Write what comes next in the excerpt to read.
┌─ EXCERPT TO READ
Some Obscure British Faeries

The Chichevache

About eighteen months ago, I examined the long list of faeries and other sprites that had been assembled during the early nineteenth century in the so-called Denham TractsAs I remarked then, one aspect of this list is that it reminds us how many faery names have become utterly unfamiliar and mysterious to us. 

In this posting, I want to go back to the Denham list to have a look of some of the more obscure and puzzling of these words.

caddies: A term from Yorkshire, the diminutive of the rare cad(d)- a spirit. In John Hutton’s A Tour to the Caves, in the Environs of Ingleborough and Settle (1781), caddy is given as a word for a ghost or bugbear.  It is very clearly a sort of supernatural being, as two examples will show.  “One of these cadds or familiars still knocking over their pillow,” was used by Francis Osborne in his Advice to a Son, (1656) page 36, whilst “Rebellion wants no cad nor elfe/ But is a perfect witchcraft of itself,” appears in ‘Elegies,’ by Henry King, Poems (1657).

calcars: mentioned by both Reginald Scot in The Discoverie of Witchcraft (1584) and by Denham, the word appears to derive from the verb calculare.  Halliwell’s Dictionary of Archaic & Provincial Words defines ‘calcar’ as an astrologer, ‘to calke’ being to calculate or to cast a figure or nativity.  In John Bale’s 1538 play Kynge Johan “calking” is mentioned along with conjuring, coining and other frauds (1838 edition, page 71).  Nevertheless, it has also been connected to caucher and related to the French noun ‘cauchemare,’ a nightmare. Overall, though, it seems to be more to do with sorcery and magic than with Faery.

chittifaces:  Skeat’s Glossary of Tudor and Stuart Words and Wright’s Dialect Dictionary define this as someone with a thin and pinched face, a freckled visage or a small baby face.  It also is defined as a puellulus improbulus– a bad little girl. It might be used contemptuously: Thomas Otway’s 1683 play, The Souldiers Fortune, includes the line “Now, now, you little Witch, now you Chitsface” (Act 3, scene 1).

Possibly related is Chaucer’s term ‘chichevache’ which is used in the ‘Clerk’s Tale’ in the Canterbury Tales, line 1188Lest Chichevache yow swelwe in hire entraille!” [swallow you in her insides]. John Lydgate’s early fifteenth century poem Bycorne & Chychevache reaffirms that “Chichevache eteþe wymmen goode.”  This a monster that devours obedient wives (and therefore is very hungry, according to Chaucer’s joke).  In Lydgate’s verse, the creature is contrasted satirically with the bicorn, part panther and part cow, which eats devoted husbands and is, apparently, very well fed and plump.  Denham mentions bygorns in his list as well.
└─
┌─ DATA
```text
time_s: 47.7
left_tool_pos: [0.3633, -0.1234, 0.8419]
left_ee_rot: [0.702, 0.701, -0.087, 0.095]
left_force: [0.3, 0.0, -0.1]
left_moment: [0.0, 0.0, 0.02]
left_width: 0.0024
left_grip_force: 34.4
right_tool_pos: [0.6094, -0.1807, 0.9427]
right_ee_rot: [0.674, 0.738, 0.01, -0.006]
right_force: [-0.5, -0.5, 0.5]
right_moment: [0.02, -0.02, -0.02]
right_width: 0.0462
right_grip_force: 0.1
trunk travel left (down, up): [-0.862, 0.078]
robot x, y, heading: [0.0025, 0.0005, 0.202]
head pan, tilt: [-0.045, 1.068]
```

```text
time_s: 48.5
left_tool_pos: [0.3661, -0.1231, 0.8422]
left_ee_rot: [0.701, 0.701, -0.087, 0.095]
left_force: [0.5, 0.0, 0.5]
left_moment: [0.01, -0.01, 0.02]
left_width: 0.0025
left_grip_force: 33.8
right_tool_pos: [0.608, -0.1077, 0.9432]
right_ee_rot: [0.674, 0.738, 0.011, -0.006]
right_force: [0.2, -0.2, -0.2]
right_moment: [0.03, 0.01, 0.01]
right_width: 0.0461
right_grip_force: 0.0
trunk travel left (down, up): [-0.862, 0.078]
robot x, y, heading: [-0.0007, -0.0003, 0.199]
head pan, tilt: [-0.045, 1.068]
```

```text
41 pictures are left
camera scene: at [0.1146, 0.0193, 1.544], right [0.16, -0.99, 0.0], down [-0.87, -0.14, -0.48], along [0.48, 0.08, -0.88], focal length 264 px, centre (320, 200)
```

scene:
└─
● **RESPONSE TO THIS EXERCISE**:
We might also note that in French chevaucher means simply ‘to ride a horse,’ so that a connotation of nightmare may have been incorporated into this name as well.

clabbernappers:  Some topographical and historical research reveals that in Southfleet parish in Kent there once was a large cave known that was called the Clabber Napper’s Hole. The related legend, as transcribed in the Gentleman’s Magazine for 1803 and reprinted in vol.26 for December 1846, was that the occupier of the cave was a kidnapper or freebooter. The article proposed that clabber derived from “caer l’abre,” the dwelling in the woods, though there is no attempt to explain why a Welsh word and a French word would be combined- as is frequent in old and dodgy etymologies where words with suitable meanings are randomly put together with no thought for historical likelihood.  

A more literal interpretation of the name might suggest that it was simply an onomatopoeic word, the meaning of which was a sort of noisy abductor (of children).  The Clabber Napper might, therefore, have been a sort of nursery sprite used to scare children.  If so, it might have been adopted by the putative smugglers to keep people away from their lair, or it might have been used by parents to discourage their children from playing there.

gringes: in some old dialects, to gringe or grange means to grind the teeth (Dickinson’s 1878 Glossary of Words and Phrases Pertaining to the Dialect of Cumberland). On that basis we might imagine another nursery sprite- a monster that grinds its teeth a lot and is used to keep children in their beds at night.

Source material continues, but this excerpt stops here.